To determine potential mechanisms underpinning cytopenias, we evaluated the paracrine effect of BCMA CAR-T cells on HSPCs differentiation, using an ex vivo myeloid differentiation model (2). Thus, supernatants from CAR-T cells or control T lymphocytes, co-cultured with MM tumor cell line U266, were added to the differentiation process. Phenotypic analysis by flow cytometry showed that supernatants from activated CAR-T cells (spCAR) halted HSPCs differentiation, promoting more immature phenotypes, with reduced expression of granulocytic, monocytic, and erythroid maturation markers, suggesting a paracrine effect related to CAR-T cells activation. Interestingly, this immature phenotype could be prevented by a combination of IFNγ, TNFα/β, TGFβ, IL-6, and IL-17 inhibitors, indicating the essential role of these cytokines and providing potential targets to prevent these cytopenias. Transcriptomic analyses at single cell level (scRNA-seq), performed using 10X Genomics technology, revealed that cells differentiated in the presence of spCAR were enriched in transcription factors related to early stages of hematopoietic differentiation, such as GATA2 RUNX1 and CEBPA. Additionally, gene regulatory network (GRN) analysis performed with SimiC (3), identified decreased activity of key regulons involved in neutrophil and monocytic maturation, such as MAFB and ID2, providing insights into the molecular mechanisms responsible for the observed phenotypic changes.
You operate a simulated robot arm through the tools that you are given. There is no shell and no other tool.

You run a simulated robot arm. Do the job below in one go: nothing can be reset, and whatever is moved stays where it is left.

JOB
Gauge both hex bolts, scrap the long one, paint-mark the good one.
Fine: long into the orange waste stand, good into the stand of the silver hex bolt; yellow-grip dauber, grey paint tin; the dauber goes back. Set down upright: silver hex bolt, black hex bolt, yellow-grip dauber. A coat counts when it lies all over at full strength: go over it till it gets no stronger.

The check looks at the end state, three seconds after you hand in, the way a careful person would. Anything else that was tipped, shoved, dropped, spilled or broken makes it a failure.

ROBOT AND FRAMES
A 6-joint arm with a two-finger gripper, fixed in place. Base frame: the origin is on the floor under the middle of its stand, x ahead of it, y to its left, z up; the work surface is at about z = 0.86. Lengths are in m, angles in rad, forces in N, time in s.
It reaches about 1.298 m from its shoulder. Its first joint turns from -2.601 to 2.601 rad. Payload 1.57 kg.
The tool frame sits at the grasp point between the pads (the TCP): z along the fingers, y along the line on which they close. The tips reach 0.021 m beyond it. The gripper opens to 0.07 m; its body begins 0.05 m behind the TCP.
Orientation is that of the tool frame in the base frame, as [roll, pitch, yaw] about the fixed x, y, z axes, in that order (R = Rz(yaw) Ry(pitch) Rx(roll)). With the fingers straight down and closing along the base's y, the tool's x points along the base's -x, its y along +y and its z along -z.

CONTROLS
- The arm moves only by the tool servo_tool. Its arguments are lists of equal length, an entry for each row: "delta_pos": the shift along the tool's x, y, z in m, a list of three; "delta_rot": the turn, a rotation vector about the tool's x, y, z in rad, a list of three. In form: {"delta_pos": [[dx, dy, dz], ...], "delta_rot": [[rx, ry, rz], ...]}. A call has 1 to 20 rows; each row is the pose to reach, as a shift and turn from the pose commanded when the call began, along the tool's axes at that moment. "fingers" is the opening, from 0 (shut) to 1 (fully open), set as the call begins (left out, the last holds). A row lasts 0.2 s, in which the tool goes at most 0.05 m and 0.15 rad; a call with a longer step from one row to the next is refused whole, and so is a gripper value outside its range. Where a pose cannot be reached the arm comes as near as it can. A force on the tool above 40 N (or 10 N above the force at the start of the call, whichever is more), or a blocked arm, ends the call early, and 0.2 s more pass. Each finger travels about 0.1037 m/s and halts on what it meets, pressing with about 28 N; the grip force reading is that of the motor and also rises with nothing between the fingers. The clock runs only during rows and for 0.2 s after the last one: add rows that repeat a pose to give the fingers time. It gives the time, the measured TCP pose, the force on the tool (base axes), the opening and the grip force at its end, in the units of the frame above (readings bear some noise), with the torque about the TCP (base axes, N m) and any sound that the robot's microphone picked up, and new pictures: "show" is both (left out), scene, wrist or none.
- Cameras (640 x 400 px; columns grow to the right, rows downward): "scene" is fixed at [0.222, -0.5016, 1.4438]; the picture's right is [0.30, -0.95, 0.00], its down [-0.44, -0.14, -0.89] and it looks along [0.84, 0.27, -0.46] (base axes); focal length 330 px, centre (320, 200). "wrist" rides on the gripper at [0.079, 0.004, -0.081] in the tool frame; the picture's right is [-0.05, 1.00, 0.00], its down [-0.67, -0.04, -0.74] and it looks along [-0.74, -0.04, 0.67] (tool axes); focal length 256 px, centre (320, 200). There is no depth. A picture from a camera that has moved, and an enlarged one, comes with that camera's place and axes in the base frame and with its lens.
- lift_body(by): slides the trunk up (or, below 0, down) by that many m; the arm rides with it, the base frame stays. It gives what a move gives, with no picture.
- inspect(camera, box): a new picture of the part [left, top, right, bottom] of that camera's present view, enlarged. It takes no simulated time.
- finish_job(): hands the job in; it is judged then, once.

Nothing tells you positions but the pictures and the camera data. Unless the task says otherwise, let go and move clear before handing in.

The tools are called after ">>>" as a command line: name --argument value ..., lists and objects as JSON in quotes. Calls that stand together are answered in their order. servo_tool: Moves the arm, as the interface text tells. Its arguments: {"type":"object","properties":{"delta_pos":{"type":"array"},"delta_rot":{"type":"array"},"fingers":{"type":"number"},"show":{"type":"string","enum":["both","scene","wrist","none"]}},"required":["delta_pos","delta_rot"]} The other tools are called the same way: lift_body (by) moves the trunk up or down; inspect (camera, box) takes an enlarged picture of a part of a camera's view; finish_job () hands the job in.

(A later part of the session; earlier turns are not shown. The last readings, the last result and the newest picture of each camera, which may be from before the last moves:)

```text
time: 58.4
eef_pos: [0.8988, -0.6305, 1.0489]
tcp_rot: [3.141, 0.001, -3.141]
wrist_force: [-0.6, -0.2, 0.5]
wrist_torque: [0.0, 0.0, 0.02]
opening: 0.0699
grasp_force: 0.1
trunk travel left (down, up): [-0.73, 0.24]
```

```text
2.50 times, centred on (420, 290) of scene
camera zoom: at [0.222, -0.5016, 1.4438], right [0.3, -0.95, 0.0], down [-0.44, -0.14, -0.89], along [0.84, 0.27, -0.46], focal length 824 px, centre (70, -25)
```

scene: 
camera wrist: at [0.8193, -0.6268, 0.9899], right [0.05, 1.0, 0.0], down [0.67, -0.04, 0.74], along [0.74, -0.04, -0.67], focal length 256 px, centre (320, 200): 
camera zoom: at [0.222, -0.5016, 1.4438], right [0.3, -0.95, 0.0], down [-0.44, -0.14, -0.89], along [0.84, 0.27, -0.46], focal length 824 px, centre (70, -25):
Our results suggest that CAR-T cell activation negatively influences hematopoietic differentiation through paracrine effects inducing HSPCs maturation arrest. Moreover, our study contributes to the understanding of mechanisms promoting severe cytopenia observed after CAR-T therapy in MM and provides potential targets to prevent or decrease its severity.

References:

1. Brudno JN., et al. Nature reviews. (2024).
2. Berastegui N., et al. Nature Communications (2022).
3. Peng J., et al. Communications Biology (2022).